##### Page text

Figure 1 demonstrates the various data series. To achieve intercalibration between UARS/SUSIM data and the SORCE data, we employ the overlap period of 2.22 years between May 2003 and August 2005 and intercalibrate the data for each 1 nm wide wavelength band independently. We carry out the intercalibration in four different ways (which we here term methods A, B, C and D), which are described in sections 3.1 to 3.4. Initially these methods are applied assuming that the SUSIM data are accurate and applying the adjustment to the SORCE data to extend the SUSIM data to 2010 (section 4.1). Subsequently, the SORCE data are assumed to be correct and same four methods are used to apply adjustments to the SUSIM data to extrapolate them back to the interval also covered by UARS/SOLSTICE and the adjusted SUSIM data are the calibrated with the UARS/SOLSTICE data (section 4.2). The methods are only applied at wavelengths where various correlations meet certain criteria discussed later. Figure 2 presents an example of the results from the four methods when applied to the SORCE data, for an example wavelength of λ = 171.5 nm. In this plot, the orange variation is the SUSIM data, the blue line is the uncalibrated SORCE data (at this wavelength, from the SOLSTICE instrument). The results for methods A, B, C and D and are shown in gray, black, red and cyan, respectively. (Note that the differences are so small that these results are often indistinguishable in this plot). Figure 3 shows the period of data overlap in more detail. The upper panel shows the same data as Figure 2 on an expanded timebase and reveals the strong 27 day oscillation caused by solar rotation. In many places the differences between the curves is smaller than the linewidth. To reveal the differences in more detail, the lower panel of Figure 3 shows the deviation ΔS of the various adjusted SORCE data from the SUSIM data, where ΔS = SSUSIM − fX(SSORCE), and fX(SSORCE) is the adjusted SORCE data using method X (discussed below). The blue line shows the linear fit to the values for method B (in black) and illustrates the upward trend of the fit residuals.
3.1. Method A
 This method was one of those employed by Lockwood et al. [2010b] and assumes that there is only a systematic zero-level offset between UARS/SUSIM and the SORCE data. A zero-level offset c is introduced and varied until the minimum r.m.s. deviation of the SUSIM and corrected SORCE data is found. The adjusted SORCE data are given by fA(SSORCE) = SSORCE + c. The same offset c is then applied to all the SORCE data so the sensitivity and zero-level offset of the SORCE instrument is assumed to be constant with time, i.e., that all instrument degradations has been correctly allowed for in the data processing of both data sets and only a systematic offset needs correcting. The variations are shown in gray in Figures 2 and 3.
3.2. Method B
 This method was the other one employed by Lockwood et al. [2010b]. It is assumed that both instrument sensitivity and zero-level offset need correcting but, again, neither vary with time. A linear regression of the simultaneous daily data is taken and the SORCE data adjusted for both the best fit slope s and intercept c. The adjusted SORCE data are fB(SSORCE) = s × SSORCE + c. The result is the black line in Figures 2 and 3.

##########
##### Source data

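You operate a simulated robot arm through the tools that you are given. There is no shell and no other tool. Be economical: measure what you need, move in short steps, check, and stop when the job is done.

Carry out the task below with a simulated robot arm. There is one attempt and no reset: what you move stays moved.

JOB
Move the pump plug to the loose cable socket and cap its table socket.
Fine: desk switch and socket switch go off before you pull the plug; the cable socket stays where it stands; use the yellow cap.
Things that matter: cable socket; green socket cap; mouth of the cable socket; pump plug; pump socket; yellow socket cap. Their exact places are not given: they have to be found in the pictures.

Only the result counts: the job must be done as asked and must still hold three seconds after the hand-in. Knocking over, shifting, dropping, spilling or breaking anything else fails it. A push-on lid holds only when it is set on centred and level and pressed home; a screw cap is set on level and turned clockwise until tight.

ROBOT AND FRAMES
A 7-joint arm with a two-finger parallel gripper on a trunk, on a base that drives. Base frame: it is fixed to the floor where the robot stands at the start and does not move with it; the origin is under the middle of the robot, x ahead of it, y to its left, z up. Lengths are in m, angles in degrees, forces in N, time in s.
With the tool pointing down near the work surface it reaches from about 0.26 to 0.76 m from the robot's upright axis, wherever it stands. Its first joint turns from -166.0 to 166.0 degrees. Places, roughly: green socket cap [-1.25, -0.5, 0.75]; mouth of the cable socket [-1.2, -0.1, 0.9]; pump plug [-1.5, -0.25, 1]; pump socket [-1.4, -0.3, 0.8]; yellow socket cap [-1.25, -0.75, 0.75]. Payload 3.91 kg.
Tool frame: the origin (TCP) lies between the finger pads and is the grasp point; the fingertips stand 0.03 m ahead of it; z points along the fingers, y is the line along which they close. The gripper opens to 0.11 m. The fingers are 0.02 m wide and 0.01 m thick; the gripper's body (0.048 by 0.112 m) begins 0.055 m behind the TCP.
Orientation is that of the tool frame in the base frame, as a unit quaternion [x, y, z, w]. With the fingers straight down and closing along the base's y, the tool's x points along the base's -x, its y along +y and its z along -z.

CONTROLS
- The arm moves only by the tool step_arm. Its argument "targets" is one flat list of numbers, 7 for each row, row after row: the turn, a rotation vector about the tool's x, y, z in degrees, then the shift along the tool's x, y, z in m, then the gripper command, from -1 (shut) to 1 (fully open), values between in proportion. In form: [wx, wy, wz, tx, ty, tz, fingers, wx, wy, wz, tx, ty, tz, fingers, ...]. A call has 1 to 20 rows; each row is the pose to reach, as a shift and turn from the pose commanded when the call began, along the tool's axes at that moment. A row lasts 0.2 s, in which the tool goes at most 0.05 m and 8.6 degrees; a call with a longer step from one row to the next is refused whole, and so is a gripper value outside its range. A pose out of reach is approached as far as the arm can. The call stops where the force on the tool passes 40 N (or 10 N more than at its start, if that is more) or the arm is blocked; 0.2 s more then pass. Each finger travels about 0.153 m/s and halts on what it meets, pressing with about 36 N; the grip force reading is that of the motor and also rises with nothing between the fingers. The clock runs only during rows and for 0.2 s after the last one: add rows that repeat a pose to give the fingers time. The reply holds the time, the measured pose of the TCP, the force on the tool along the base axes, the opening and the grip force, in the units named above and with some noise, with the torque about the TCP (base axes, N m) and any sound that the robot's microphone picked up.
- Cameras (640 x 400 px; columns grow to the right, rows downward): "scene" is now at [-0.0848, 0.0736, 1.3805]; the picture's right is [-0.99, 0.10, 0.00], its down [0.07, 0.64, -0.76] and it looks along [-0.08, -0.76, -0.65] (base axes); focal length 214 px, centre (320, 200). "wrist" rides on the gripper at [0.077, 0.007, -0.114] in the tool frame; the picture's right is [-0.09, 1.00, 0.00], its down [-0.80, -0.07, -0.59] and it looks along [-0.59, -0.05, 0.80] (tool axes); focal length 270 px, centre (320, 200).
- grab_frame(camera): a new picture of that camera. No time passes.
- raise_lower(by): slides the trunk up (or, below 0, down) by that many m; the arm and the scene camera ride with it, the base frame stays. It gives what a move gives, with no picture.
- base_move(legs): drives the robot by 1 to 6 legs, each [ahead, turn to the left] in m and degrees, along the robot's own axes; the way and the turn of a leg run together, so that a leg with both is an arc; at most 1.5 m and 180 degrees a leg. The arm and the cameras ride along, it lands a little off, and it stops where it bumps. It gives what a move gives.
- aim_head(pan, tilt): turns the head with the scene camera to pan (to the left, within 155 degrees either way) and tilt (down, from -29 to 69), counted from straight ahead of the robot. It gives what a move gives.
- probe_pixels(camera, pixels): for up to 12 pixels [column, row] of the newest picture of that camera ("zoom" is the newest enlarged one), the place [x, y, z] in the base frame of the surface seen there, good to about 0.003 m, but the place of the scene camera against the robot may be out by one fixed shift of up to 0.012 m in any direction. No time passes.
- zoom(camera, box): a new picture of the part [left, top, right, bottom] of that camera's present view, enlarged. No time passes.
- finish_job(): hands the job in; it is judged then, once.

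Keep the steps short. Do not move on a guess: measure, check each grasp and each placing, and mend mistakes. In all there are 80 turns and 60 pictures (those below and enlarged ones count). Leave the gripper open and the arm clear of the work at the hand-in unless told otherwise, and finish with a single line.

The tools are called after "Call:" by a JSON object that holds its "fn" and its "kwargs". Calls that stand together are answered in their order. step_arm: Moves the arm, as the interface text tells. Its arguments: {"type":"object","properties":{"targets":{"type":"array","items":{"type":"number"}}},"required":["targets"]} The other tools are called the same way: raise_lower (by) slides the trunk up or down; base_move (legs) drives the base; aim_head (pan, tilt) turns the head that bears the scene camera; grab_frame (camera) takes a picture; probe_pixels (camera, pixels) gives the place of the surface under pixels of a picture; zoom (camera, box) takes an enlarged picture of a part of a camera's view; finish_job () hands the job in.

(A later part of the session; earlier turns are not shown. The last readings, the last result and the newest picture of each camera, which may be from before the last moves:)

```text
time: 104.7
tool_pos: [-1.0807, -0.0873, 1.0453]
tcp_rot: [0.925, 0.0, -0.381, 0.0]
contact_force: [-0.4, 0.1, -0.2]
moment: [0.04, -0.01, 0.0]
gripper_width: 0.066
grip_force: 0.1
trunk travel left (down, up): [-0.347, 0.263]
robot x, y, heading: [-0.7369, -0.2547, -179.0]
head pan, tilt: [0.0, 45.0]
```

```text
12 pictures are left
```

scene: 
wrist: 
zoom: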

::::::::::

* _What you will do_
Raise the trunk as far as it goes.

##########

* _What you will do_
A: Could you quote the page text from "3.2. Method B" up to and including "line in Figures 2 and 3."?
B: Continue the page text from where it stops.

* _Answer set_
A:
3.2. Method B
 This method was the other one employed by Lockwood et al. [2010b]. It is assumed that both instrument sensitivity and zero-level offset need correcting but, again, neither vary with time. A linear regression of the simultaneous daily data is taken and the SORCE data adjusted for both the best fit slope s and intercept c. The adjusted SORCE data are fB(SSORCE) = s × SSORCE + c. The result is the black line in Figures 2 and 3.

B:
3.3. Method C
 This method aims to match the long-term trends without the influence of the 27 day variation. The method makes the same assumptions as method B but the intercalibration regression is carried out on 27 day running means of the data, as opposed to daily values, giving slope sm and intercept cm so that fC(SSORCE) = sm × SSORCE + cm. The result is the red lines in Figures 2 and 3 which are again very similar to the results of methods B and A, such that the difference can only be seen for a few data points at this wavelength.
3.4. Method D
 This method uses the amplitude of the 27 day oscillations. The SUSIM and SORCE data are detrended using the 27 day running means and the sensitivity factor for the two instruments found by taking the slope, s27, of the regression of the detrended values. By detrending the data, information on the zero-level offset is lost. For this method we do not assume the zero-level offset is constant. It is found that the best fit is an exponential for most wavelengths (although the fitted exponent is so large in several cases that it is very close to linear). The calibrated data is therefore fD(SSORCE) = s27 × SSORCE + c27(t). The offset required is evaluated for each daily value, as shown by the gray dots in Figure 4 for the same example presented in Figures 2 and 3 (λ = 171.5 nm). The solid line is the best least squares fit exponential decay of this offset, fitted using the Nelder-Mead search method. The fitted offsets are then added to the scaled detrended data to generate the cyan variations shown in Figures 2 and 3, which again are very similar indeed to the SUSIM data and the results from the other methods at this wavelength.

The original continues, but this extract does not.